[Start Data extract]
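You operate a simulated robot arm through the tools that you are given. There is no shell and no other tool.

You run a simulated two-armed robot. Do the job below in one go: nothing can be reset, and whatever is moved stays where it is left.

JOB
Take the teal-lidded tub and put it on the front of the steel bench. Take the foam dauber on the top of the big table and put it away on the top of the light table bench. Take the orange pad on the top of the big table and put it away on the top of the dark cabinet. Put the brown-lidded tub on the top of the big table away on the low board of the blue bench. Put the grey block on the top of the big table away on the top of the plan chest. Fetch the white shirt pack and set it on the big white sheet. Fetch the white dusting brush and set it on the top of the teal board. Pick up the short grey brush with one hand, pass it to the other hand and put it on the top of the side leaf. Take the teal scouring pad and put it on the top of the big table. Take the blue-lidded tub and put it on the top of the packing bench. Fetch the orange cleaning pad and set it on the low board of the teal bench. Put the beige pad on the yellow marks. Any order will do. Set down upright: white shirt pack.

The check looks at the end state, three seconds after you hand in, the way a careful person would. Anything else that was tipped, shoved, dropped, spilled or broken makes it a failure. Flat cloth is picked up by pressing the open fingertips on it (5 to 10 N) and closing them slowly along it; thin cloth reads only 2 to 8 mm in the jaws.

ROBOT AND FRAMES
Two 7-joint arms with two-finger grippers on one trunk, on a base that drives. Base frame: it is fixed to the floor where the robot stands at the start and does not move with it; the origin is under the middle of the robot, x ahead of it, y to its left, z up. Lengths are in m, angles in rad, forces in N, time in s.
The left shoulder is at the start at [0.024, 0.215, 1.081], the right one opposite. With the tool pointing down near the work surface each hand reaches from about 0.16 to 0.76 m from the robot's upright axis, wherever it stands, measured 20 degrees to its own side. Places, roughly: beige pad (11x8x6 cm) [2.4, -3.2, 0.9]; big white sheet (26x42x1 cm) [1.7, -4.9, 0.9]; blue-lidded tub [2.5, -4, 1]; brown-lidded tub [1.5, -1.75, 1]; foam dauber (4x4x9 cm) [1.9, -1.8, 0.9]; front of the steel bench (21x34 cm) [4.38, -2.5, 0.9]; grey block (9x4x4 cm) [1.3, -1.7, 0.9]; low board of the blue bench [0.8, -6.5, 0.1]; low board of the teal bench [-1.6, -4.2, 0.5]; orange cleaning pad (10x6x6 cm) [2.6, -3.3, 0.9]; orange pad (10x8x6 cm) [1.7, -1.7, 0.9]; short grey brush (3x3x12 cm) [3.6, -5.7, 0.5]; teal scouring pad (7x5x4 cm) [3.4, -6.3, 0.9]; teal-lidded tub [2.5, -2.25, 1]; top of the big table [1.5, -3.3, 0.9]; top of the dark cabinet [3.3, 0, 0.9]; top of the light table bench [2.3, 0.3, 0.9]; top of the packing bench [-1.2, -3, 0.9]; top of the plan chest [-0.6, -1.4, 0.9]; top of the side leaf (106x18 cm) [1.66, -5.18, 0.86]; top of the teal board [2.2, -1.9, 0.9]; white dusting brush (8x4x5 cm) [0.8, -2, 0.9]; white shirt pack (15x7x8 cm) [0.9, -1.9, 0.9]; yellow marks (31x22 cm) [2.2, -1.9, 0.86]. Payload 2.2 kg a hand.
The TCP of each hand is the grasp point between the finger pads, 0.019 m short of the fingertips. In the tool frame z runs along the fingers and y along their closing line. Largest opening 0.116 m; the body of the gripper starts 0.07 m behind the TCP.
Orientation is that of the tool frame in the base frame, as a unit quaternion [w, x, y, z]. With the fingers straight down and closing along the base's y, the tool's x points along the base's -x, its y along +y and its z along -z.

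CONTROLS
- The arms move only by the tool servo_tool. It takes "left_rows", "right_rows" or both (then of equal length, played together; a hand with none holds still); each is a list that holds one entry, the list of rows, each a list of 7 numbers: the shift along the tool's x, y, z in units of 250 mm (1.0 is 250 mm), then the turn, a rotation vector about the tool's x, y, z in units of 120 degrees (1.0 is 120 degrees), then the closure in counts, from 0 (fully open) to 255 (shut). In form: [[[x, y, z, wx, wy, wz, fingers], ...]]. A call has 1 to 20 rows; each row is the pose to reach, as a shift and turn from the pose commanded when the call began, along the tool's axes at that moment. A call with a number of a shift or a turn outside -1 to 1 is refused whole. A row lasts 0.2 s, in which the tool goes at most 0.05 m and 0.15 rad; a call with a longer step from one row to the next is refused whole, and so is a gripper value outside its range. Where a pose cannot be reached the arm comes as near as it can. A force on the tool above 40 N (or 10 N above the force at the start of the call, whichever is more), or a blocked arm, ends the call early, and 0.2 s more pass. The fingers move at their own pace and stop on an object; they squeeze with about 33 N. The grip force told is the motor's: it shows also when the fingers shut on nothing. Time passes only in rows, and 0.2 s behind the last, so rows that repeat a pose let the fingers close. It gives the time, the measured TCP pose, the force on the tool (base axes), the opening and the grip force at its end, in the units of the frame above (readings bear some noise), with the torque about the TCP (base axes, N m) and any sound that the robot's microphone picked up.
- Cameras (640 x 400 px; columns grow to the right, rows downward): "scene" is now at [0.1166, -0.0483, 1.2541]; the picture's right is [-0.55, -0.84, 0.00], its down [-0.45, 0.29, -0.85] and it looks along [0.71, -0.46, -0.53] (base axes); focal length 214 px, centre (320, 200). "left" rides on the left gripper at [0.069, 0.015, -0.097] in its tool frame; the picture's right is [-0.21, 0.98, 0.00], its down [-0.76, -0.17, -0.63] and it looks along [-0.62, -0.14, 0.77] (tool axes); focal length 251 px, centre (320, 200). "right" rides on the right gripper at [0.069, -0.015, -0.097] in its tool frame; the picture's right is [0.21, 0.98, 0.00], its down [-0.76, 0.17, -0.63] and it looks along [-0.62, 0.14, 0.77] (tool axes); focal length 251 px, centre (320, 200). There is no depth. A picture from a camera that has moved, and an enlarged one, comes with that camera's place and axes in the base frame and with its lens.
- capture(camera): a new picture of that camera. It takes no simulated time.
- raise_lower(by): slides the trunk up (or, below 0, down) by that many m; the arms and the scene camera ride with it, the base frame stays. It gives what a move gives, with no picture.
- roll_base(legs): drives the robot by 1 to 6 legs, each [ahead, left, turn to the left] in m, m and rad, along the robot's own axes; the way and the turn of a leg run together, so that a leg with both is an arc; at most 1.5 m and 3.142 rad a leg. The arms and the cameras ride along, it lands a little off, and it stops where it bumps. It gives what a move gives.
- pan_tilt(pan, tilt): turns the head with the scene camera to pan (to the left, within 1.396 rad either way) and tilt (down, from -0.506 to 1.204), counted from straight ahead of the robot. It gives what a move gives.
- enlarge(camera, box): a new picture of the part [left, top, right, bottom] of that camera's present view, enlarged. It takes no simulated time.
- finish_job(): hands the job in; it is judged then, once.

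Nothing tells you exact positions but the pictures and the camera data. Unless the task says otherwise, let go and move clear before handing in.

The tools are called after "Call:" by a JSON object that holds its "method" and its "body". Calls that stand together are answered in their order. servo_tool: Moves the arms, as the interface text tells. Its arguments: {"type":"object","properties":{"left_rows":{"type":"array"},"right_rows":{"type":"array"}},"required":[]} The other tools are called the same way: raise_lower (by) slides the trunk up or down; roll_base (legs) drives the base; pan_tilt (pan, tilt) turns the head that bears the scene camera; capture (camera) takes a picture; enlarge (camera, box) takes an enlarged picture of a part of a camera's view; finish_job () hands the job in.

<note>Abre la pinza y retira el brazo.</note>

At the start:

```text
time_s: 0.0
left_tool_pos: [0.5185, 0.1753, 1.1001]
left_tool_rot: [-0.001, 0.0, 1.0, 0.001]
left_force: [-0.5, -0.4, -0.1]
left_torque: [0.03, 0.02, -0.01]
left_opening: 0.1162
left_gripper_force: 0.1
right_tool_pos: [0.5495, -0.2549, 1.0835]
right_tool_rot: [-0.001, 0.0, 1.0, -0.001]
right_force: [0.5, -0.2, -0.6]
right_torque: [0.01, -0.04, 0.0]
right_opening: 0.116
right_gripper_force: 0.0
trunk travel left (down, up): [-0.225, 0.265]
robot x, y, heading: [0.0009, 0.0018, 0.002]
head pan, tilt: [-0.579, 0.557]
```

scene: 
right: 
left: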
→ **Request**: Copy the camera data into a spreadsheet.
[End Data extract]
→ **Request**: Start with the line that holds "ROBOT AND FRAMES" and finish with the line that holds "Two 7-joint arms". Transcribe each line in between exactly, and those two as well.

→ **Result for this task**:
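ROBOT AND FRAMES
Two 7-joint arms with two-finger grippers on one trunk, on a base that drives. Base frame: it is fixed to the floor where the robot stands at the start and does not move with it; the origin is under the middle of the robot, x ahead of it, y to its left, z up. Lengths are in m, angles in rad, forces in N, time in s.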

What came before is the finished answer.